Using Portfolio Structure to Support Good Behaviour

Ultimately, the role of a financial plan is three-fold: protect near-term spending needs, grow long-term purchasing power and reduce the chance of a big behavioural mistake. Its purpose is to support good decision‑making at each stage of a client’s life. Early on, that means making saving easy and allowing time to do the work. During busy family years, it means building resilience so clients remain committed despite competing demands. As retirement approaches, it means managing volatility and avoiding poorly timed decisions, while in retirement it means sustaining income without unnecessary complexity or stress.

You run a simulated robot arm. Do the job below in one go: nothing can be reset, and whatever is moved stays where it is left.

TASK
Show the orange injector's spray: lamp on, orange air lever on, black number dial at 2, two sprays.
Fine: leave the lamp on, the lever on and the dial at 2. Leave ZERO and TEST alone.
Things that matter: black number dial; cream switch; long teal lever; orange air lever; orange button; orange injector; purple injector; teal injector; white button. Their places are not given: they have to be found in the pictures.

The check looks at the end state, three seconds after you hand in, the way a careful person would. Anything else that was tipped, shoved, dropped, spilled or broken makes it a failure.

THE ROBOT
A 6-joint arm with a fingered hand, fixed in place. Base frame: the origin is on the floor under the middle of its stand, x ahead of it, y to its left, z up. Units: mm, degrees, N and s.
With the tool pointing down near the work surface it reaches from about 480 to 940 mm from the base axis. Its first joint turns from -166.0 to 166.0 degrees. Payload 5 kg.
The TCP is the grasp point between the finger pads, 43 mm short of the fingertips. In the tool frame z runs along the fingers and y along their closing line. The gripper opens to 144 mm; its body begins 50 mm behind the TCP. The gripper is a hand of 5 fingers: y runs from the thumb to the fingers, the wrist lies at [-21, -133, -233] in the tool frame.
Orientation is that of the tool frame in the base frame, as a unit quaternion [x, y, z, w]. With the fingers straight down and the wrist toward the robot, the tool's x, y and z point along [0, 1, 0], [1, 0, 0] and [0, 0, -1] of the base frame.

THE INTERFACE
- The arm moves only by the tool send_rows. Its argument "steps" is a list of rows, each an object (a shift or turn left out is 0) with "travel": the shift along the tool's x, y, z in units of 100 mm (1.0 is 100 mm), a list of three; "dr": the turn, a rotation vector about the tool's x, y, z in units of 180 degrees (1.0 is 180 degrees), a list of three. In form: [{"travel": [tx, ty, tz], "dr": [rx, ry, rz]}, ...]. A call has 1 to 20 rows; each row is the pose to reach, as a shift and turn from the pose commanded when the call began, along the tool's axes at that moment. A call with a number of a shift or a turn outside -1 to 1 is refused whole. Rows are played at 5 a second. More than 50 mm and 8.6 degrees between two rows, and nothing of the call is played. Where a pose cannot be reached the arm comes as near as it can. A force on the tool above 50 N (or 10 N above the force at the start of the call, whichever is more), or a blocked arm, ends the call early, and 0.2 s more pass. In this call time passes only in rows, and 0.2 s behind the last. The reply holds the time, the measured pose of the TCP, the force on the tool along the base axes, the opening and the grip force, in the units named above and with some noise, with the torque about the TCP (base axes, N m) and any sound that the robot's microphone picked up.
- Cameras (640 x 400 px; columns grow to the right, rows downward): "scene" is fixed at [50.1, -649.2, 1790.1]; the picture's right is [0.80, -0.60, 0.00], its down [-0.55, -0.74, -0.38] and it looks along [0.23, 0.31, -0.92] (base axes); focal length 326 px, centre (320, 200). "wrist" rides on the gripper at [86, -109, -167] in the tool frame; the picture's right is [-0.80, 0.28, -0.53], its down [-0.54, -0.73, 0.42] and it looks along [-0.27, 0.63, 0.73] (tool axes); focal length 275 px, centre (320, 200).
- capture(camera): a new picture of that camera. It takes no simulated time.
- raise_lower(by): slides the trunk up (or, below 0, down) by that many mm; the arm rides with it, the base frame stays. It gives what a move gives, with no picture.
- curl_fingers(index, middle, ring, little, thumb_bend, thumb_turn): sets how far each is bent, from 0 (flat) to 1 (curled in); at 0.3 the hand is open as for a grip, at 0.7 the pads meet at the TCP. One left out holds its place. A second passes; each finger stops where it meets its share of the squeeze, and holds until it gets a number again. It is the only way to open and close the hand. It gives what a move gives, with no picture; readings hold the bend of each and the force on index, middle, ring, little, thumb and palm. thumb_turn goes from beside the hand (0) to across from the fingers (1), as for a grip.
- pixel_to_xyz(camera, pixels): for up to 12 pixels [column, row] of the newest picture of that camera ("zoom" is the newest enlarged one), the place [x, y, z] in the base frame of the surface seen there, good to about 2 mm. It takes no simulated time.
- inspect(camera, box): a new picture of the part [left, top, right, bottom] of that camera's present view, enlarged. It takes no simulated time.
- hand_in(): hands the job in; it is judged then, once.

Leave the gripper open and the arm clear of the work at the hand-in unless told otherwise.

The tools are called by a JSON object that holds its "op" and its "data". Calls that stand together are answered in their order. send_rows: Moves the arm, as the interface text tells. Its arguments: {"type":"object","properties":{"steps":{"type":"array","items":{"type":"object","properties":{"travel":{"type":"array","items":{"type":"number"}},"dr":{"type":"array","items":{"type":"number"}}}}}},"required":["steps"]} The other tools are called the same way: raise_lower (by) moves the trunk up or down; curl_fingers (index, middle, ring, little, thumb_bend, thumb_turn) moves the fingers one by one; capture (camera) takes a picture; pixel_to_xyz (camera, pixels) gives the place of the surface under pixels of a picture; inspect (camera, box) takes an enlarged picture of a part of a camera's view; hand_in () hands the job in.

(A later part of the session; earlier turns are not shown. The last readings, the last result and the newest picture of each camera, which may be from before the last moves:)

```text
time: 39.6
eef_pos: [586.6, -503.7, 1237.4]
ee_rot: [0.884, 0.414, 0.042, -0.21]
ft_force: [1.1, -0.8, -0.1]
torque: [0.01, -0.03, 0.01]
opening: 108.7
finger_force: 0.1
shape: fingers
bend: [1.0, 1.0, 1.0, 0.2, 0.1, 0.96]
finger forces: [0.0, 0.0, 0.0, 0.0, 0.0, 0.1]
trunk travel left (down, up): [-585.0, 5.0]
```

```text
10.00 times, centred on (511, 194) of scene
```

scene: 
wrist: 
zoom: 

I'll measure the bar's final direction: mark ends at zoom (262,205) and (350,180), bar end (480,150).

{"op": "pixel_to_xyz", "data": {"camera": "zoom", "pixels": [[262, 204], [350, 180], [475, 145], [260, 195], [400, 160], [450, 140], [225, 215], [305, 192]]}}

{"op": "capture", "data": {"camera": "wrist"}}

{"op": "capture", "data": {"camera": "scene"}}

A well‑constructed plan is as much about behaviour management as it is about investment outcomes.

Turning risk into legacy

Ultimately, great advice transcends products and markets. At its core, advice is about guiding clients through uncertainty with discipline, structure and perspective. It is about helping them stay invested when emotions urge them not to, and keeping their plans intact through the inevitable ups and downs of markets and life.

Markets will always fluctuate and headlines will always unsettle. But advisers who focus as much on behaviour as they do on asset allocation give their clients something far more valuable than short‑term certainty. They give them the best possible chance of turning risk into something enduring: a legacy.